Someone who LIKES to see pain and gets their jollies by making a helpless victim suffer IS a sadist. That’s the definition of the word “sadist.” A person who remorselessly and brutally inflicts his malice and violence on an innocent target, has absolutely no conscience or compassion about it, and in fact often then tries to use what he did to elicit sympathy for HIMSELF, IS a sociopath. That’s what a sociopath IS. No, really. Look it up. Let’s not disrespect the victims and minimize their experiences and pain by making up more pleasant sounding euphemisms to cover up their abusers’ true natures. That sends a false message to victims and to the world- that what was done to them wasn’t really so bad. But it WAS, so let’s stop beating around the bush. Let’s stand up and make our disapproval of and contempt for their abusers loud and clear. Tell it like it is.
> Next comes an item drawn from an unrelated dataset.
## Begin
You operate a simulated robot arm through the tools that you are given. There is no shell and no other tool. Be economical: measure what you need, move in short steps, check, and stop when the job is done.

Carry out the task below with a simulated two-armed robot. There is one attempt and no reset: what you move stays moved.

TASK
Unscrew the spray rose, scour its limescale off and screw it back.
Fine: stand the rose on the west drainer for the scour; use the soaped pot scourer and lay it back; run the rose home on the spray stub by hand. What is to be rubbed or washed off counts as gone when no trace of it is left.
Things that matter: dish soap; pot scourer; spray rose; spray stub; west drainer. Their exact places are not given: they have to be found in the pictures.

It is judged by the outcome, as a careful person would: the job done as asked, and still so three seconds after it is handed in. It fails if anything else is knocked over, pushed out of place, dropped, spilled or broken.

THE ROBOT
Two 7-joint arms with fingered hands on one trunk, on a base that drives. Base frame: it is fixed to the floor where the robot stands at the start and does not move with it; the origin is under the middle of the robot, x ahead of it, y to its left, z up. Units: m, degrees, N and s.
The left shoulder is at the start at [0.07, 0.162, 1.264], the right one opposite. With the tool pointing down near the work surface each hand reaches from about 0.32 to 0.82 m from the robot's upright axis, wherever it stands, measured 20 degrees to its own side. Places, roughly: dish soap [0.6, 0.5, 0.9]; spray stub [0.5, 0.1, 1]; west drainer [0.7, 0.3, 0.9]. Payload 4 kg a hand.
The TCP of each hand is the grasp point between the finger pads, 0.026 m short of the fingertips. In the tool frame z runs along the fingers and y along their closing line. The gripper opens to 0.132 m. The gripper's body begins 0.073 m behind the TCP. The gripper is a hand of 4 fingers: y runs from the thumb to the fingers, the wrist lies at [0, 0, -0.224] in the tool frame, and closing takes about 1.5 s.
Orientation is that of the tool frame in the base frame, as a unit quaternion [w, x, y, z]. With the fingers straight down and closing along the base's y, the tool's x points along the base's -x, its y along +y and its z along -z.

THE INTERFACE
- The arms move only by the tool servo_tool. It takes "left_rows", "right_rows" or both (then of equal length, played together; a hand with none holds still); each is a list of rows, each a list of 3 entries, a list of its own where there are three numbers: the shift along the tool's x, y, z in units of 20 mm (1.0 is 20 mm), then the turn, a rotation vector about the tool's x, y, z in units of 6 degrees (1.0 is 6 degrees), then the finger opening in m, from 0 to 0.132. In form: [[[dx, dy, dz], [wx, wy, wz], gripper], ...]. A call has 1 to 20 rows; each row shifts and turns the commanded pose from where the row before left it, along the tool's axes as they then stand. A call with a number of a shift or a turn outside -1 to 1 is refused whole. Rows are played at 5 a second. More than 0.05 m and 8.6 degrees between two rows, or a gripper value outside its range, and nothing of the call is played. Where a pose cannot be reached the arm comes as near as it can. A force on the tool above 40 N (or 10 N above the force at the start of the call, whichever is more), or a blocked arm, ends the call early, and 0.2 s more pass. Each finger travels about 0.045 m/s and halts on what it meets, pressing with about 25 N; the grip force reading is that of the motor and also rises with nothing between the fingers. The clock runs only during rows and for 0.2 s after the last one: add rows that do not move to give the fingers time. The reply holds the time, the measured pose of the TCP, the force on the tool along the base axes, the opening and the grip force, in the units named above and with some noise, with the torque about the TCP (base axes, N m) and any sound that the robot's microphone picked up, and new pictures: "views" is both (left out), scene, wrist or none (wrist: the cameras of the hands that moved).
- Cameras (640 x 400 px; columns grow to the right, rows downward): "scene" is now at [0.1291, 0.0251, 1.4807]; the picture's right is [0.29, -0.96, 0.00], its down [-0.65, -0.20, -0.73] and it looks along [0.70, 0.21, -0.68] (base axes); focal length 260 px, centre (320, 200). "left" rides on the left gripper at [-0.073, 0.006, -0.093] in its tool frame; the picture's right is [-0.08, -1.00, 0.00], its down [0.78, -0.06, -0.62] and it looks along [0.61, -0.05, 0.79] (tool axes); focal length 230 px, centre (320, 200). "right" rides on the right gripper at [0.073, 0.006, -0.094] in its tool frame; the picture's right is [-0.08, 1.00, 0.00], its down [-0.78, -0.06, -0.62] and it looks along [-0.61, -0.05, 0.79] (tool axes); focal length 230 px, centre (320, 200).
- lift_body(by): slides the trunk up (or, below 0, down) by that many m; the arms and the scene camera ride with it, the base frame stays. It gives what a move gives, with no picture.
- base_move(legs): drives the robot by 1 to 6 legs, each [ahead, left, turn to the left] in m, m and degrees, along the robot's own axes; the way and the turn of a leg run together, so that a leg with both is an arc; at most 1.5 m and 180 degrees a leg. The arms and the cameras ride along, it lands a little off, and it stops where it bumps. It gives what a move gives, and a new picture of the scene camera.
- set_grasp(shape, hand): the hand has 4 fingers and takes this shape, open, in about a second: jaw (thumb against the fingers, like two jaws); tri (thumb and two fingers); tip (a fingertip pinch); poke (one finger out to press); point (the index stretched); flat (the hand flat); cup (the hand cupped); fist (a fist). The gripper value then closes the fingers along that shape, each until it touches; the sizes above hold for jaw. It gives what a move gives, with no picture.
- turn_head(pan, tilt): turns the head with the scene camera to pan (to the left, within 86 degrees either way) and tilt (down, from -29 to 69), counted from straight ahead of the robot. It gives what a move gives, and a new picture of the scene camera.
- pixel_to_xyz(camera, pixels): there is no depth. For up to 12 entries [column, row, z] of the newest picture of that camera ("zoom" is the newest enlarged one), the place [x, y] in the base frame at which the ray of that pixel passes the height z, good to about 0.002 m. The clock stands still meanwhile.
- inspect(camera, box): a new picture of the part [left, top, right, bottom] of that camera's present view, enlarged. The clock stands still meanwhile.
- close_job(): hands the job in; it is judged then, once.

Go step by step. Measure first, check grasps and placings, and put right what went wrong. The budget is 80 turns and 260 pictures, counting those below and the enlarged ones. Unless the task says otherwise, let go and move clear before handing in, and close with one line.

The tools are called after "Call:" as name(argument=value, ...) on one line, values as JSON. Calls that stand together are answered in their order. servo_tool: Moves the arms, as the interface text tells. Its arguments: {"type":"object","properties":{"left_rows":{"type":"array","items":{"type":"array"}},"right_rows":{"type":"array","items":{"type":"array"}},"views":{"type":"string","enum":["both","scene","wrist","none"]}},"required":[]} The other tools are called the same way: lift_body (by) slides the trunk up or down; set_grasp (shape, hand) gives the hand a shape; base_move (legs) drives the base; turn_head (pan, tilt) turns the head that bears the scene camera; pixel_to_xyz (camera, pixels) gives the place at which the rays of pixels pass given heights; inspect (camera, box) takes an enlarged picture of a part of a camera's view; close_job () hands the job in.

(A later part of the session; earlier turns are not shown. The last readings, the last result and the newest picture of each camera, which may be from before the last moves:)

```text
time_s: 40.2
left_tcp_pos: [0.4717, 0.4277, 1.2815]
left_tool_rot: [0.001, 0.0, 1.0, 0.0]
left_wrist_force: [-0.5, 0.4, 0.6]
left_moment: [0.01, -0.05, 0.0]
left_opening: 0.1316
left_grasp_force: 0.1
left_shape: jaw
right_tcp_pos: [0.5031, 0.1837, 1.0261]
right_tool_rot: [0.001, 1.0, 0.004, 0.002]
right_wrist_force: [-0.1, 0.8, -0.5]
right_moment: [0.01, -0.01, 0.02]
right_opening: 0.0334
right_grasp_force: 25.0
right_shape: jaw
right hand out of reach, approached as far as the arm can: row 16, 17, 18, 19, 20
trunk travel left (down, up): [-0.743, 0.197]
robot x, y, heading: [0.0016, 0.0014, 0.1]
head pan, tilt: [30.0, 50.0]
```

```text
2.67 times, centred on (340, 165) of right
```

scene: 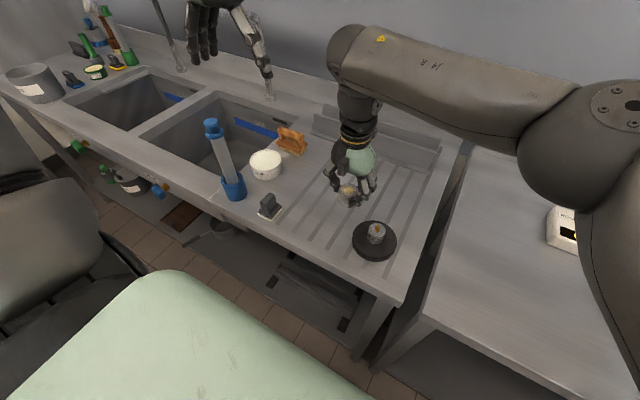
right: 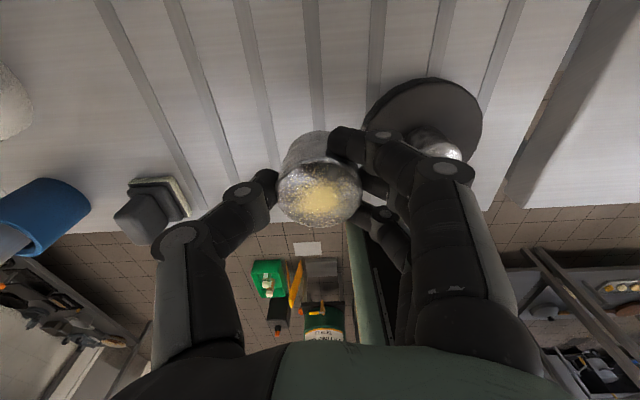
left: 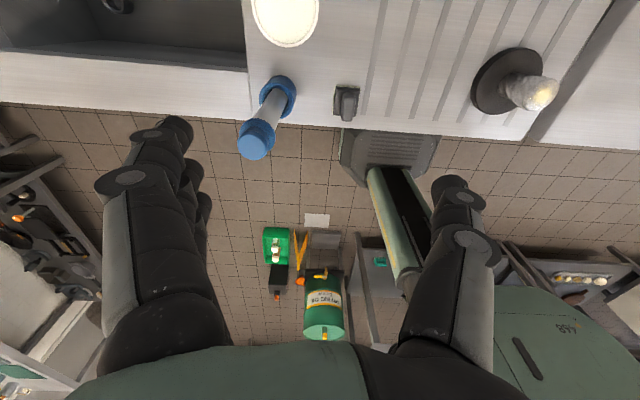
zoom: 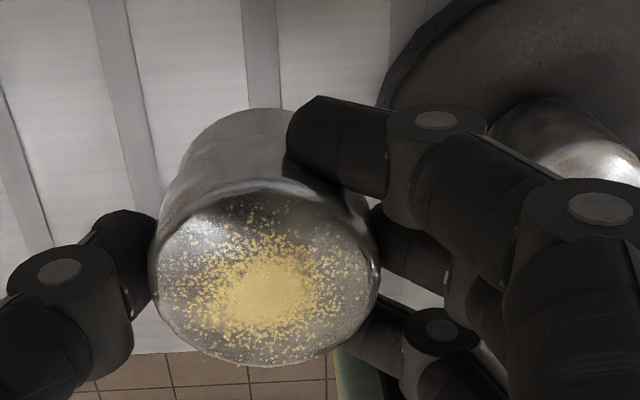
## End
Jesus certainly didn’t pull any punches when he called the Pharisees just about every name there was in the book at the time. Hypocrites, snakes, brood of vipers, unclean, greedy, whitewashed tombs full of dead men’s bones, blind fools, full of wickedness, sons of hell (Matthew 23: 13-33). He used the strongest possible language of his day to denounce them. He made an example of them. He spoke, not just directly to the Pharisees, but for the benefit of everyone else within earshot. Do you think the people who heard him got his point? Evil is evil. It is never un-Christian-like to tell the truth, nor is it un-Christian-like to use strong language when you tell it.
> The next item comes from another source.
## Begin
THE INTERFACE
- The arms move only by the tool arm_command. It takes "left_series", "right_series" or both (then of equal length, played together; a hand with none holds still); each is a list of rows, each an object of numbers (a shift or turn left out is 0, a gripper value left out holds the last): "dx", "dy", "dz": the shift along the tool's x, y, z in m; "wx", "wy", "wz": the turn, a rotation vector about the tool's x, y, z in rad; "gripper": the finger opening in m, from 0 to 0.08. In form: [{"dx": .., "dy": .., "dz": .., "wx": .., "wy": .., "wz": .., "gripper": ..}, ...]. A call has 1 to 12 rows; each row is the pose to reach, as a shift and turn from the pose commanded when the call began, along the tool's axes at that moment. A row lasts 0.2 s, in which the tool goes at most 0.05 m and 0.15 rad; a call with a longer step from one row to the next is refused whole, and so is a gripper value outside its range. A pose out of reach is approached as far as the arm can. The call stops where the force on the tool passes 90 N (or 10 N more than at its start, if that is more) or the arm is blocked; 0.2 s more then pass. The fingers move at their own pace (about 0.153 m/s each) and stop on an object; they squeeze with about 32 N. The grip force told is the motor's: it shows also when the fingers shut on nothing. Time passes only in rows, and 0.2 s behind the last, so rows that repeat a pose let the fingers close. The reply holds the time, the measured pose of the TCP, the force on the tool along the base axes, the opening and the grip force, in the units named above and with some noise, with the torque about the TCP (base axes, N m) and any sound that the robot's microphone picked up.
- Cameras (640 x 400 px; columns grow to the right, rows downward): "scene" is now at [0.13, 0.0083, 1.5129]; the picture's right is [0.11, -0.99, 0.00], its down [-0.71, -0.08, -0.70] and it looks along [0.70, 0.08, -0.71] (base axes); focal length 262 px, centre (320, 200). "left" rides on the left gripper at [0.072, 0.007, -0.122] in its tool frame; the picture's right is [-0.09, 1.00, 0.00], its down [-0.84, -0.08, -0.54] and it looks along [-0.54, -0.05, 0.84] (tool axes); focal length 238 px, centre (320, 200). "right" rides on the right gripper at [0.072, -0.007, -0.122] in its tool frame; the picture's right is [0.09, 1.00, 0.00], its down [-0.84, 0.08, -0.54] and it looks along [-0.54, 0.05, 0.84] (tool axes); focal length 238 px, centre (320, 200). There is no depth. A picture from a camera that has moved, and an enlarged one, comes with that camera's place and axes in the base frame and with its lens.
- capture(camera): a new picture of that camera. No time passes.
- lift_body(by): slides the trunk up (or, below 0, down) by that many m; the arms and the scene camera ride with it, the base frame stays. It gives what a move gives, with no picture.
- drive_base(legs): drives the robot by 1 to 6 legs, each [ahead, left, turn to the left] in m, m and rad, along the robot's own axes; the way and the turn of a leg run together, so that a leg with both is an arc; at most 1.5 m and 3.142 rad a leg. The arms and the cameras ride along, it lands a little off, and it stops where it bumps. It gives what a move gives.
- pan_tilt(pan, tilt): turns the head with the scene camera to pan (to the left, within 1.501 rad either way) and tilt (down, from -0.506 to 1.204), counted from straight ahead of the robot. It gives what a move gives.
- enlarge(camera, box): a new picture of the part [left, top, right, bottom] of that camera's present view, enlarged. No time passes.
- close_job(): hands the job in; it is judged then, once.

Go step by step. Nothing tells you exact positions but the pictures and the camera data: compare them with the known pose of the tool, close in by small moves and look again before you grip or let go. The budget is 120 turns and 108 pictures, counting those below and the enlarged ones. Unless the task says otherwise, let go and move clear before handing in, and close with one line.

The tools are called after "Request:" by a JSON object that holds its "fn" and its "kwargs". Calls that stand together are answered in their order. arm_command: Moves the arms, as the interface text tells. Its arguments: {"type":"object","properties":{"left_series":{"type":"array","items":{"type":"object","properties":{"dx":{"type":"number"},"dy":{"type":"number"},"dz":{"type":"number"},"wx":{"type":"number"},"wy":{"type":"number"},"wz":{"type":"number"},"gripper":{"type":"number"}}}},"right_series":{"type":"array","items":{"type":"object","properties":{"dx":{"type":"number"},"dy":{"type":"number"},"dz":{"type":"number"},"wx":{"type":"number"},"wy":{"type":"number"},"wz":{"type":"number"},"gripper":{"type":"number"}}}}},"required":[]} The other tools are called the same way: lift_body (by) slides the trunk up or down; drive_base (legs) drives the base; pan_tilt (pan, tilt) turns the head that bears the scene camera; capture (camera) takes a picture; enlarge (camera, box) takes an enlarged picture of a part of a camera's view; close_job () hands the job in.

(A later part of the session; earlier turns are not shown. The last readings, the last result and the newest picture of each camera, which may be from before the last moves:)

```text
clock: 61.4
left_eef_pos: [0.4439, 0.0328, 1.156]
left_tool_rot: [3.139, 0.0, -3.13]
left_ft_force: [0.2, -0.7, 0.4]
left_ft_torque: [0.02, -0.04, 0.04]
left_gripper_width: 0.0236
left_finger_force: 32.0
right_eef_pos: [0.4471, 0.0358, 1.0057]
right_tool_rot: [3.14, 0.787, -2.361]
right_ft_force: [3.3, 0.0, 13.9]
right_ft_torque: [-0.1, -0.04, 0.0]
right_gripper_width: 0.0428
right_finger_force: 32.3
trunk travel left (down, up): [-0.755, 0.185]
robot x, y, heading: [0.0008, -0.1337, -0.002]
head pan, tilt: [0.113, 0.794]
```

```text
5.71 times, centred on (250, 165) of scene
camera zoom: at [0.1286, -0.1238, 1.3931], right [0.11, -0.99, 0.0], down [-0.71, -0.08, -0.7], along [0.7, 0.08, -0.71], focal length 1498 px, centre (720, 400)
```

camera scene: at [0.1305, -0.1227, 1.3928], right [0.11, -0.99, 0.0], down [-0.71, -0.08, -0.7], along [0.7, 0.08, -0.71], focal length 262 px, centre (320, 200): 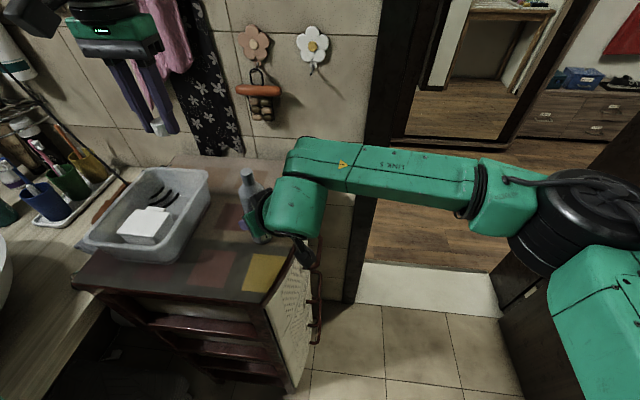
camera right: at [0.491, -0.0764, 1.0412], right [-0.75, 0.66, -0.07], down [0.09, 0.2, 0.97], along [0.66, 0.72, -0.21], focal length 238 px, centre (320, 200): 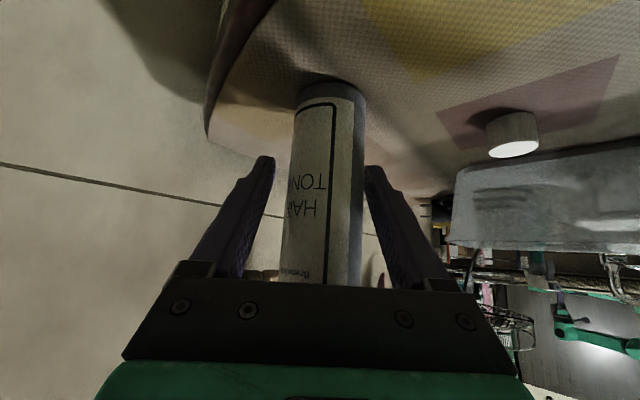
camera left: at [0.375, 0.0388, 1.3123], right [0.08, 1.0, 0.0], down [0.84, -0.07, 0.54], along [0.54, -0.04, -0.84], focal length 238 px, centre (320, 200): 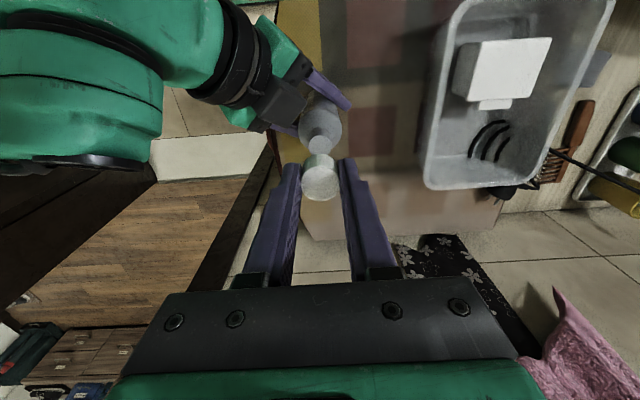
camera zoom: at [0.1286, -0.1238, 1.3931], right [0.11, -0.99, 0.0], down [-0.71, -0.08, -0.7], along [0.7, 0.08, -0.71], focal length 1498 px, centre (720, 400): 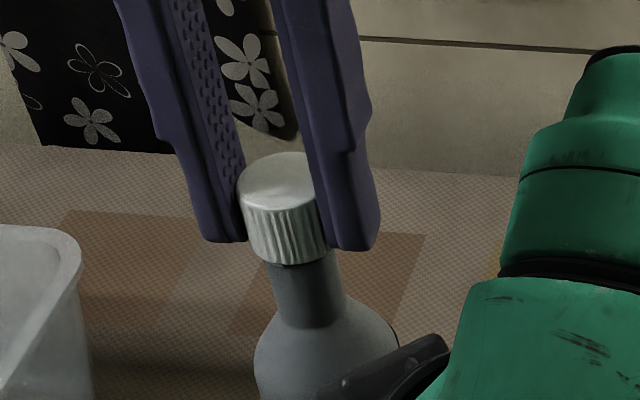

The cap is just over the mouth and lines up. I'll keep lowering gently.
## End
This is not a subject we need to be wishy-washy, calm, or easy-going about. We don’t need to phrase it kindly lest we insult a dirtbag or offend his partners-in-crime. Using strong language to describe abusers and their enablers serves a purpose. It gets people’s attention. It underscores for them just how disgusting, shameful, and, yes, EVIL, the behavior of these so-called “parents” is, and how disgusting, shameful, and EVIL the parents themselves are. It says if you protect an abuser by tolerating or minimizing abuse, then you are just as guilty as he is. It brings things that are often hushed-up or whispered about out into the open, and gives others the courage to stand up and tell it like it is, too. It makes a big deal out of something that many people would just as soon pretend isn’t happening or isn’t really that bad. It makes it UNACCEPTABLE to ACCEPT abuse. It drives home the point that abuse, and enabling abuse, is NOT “accidental.” It is NOT something “they can’t help.” It is NOT a “mistake” or a “misunderstanding.” It is DESPICABLE. It is INTENTIONAL, DELIBERATE, and supremely SELFISH. Abusers victimize others to get their own needs met, and their enablers allow it, and even encourage it, to make their own lives easier and to get their own needs met. It’s a sick, twisted dynamic.

And they continue until they are exposed, or better yet, arrested. They continue until the silence is broken. They continue until we stop circumventing the issues, molly-coddling them, walking on eggshells around them, and talking about them in nice, mild, smiley-face terms- terms that are vague, deceptive, and fail to present the TRUE picture and emphasize the gravity of it to the listener. It’s not OUR fault if the truth is ugly.

They continue until they are embarrassed and shamed. Until someone stands up and shouts the truth about them from the rooftops. They continue until the people who know them stop sugar-coating their behavior, sweeping it under the rug, and making excuses for them, and start looking at them with the appropriate revulsion and loathing. They continue until nobody wants to be associated with them anymore, until others start avoiding them like the plague, and warning everybody else to stay away, too. In the Bible, this is referred to as “shunning”, and it’s meant to produce shame and repentance. They continue until it gets through, not just to them, but to everyone around them, that what they are doing is WRONG, wicked, evil, and bad, bad, bad. Until we make our opinions of their behavior so crystal clear that there can be no mistaking our repulsion and condemnation for anything even slightly milder. They continue until we start forcing them to OWN what they are- degenerate, sadistic, sociopathic, psychopathic, low-life, dirtbags.

As for me, believe it or not, I do try to tone it down a bit. Imagine what my ramblings would sound like if I didn’t! But I am what I am, too. I don’t believe in pussy-footing around with stuff like this. My calling is to minister to the VICTIMS, not the abusers. Victims need to know that other people support them and agree that what was done to them was terrible, and that the lowlifes who did it are terrible. Survivors need to know that we validate them and their experiences. I’m here to help victims heal, to give them a voice, a nice, BIG voice- not to help abusers gloss over, justify and feel okay with, or even good about, what they’ve done. Abusers don’t deserve the privilege of being able to walk among the rest of us with their heads held high. I believe in letting the dirtbags live with the consequences of their own actions- including shame, embarrassment, and the disgust of good people everywhere. That’s the way God made me. And I believe in keeping it up, relentlessly, until MAYBE, just maybe, they’ll repent of their evil ways, turn to the Lord, and be saved.